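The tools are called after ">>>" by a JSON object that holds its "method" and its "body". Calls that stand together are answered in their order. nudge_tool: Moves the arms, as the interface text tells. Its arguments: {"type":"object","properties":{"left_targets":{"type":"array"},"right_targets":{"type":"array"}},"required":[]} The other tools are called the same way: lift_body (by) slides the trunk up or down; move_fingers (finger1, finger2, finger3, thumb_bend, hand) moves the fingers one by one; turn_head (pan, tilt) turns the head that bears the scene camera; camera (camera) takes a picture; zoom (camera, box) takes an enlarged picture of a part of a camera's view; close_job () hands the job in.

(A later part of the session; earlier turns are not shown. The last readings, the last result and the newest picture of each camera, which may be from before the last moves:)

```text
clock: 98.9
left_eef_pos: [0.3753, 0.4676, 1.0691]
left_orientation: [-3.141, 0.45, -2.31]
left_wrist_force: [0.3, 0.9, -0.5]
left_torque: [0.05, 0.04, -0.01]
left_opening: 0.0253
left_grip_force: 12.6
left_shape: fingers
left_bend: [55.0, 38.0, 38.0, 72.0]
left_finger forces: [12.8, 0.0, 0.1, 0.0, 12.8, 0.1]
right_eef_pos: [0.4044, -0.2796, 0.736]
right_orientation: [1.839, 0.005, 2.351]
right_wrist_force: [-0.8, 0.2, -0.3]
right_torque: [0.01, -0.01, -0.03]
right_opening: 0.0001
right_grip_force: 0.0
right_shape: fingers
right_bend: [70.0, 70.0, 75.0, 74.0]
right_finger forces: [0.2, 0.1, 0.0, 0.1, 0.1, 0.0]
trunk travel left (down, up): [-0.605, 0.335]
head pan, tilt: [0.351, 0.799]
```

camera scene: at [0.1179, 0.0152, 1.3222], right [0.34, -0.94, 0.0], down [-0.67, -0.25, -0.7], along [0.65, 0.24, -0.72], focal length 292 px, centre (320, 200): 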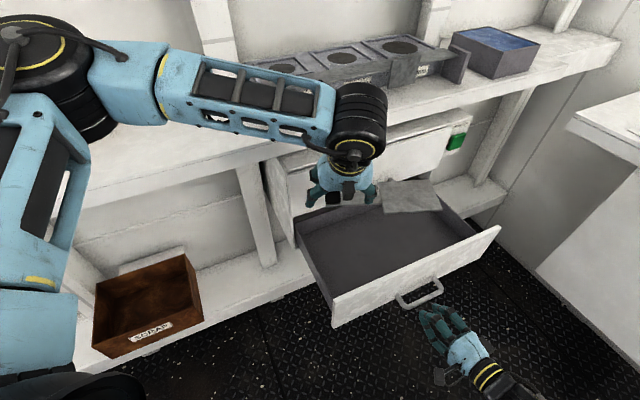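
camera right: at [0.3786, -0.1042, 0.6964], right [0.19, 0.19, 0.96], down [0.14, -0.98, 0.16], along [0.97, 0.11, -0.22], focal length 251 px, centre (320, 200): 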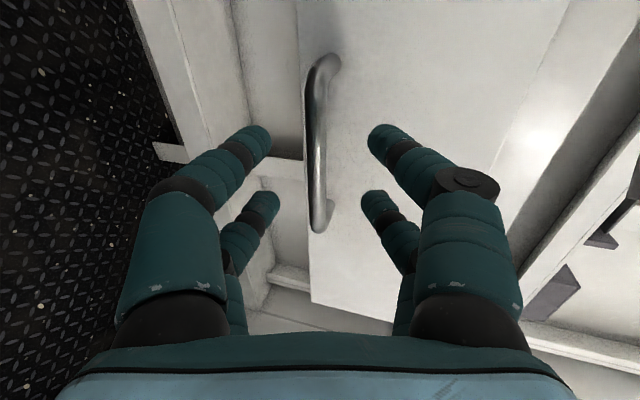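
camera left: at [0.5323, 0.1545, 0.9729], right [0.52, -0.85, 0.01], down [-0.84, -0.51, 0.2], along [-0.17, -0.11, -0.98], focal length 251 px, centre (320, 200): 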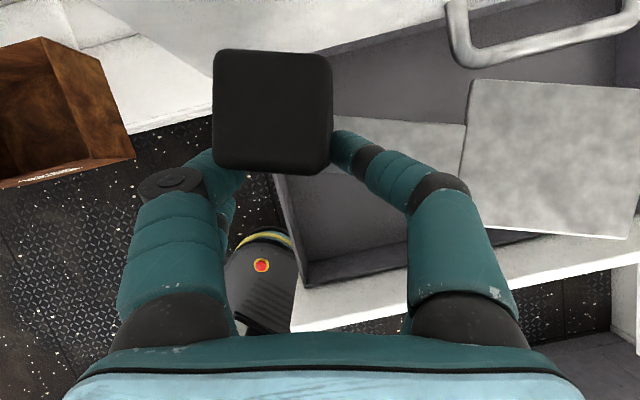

▸ **Instructions to follow**
Every line of text is to be repeated exactly; pictures are left out. Return a JSON list in which every string is one line; blank lines are skipped.

▸ **Exercise result**
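[
  "The tools are called after \">>>\" by a JSON object that holds its \"method\" and its \"body\". Calls that stand together are answered in their order. nudge_tool: Moves the arms, as the interface text tells. Its arguments: {\"type\":\"object\",\"properties\":{\"left_targets\":{\"type\":\"array\"},\"right_targets\":{\"type\":\"array\"}},\"required\":[]} The other tools are called the same way: lift_body (by) slides the trunk up or down; move_fingers (finger1, finger2, finger3, thumb_bend, hand) moves the fingers one by one; turn_head (pan, tilt) turns the head that bears the scene camera; camera (camera) takes a picture; zoom (camera, box) takes an enlarged picture of a part of a camera's view; close_job () hands the job in.",
  "(A later part of the session; earlier turns are not shown. The last readings, the last result and the newest picture of each camera, which may be from before the last moves:)",
  "```text",
  "clock: 98.9",
  "left_eef_pos: [0.3753, 0.4676, 1.0691]",
  "left_orientation: [-3.141, 0.45, -2.31]",
  "left_wrist_force: [0.3, 0.9, -0.5]",
  "left_torque: [0.05, 0.04, -0.01]",
  "left_opening: 0.0253",
  "left_grip_force: 12.6",
  "left_shape: fingers",
  "left_bend: [55.0, 38.0, 38.0, 72.0]",
  "left_finger forces: [12.8, 0.0, 0.1, 0.0, 12.8, 0.1]",
  "right_eef_pos: [0.4044, -0.2796, 0.736]",
  "right_orientation: [1.839, 0.005, 2.351]",
  "right_wrist_force: [-0.8, 0.2, -0.3]",
  "right_torque: [0.01, -0.01, -0.03]",
  "right_opening: 0.0001",
  "right_grip_force: 0.0",
  "right_shape: fingers",
  "right_bend: [70.0, 70.0, 75.0, 74.0]",
  "right_finger forces: [0.2, 0.1, 0.0, 0.1, 0.1, 0.0]",
  "trunk travel left (down, up): [-0.605, 0.335]",
  "head pan, tilt: [0.351, 0.799]",
  "```",
  "camera scene: at [0.1179, 0.0152, 1.3222], right [0.34, -0.94, 0.0], down [-0.67, -0.25, -0.7], along [0.65, 0.24, -0.72], focal length 292 px, centre (320, 200): ",
  "camera right: at [0.3786, -0.1042, 0.6964], right [0.19, 0.19, 0.96], down [0.14, -0.98, 0.16], along [0.97, 0.11, -0.22], focal length 251 px, centre (320, 200): ",
  "camera left: at [0.5323, 0.1545, 0.9729], right [0.52, -0.85, 0.01], down [-0.84, -0.51, 0.2], along [-0.17, -0.11, -0.98], focal length 251 px, centre (320, 200): "
]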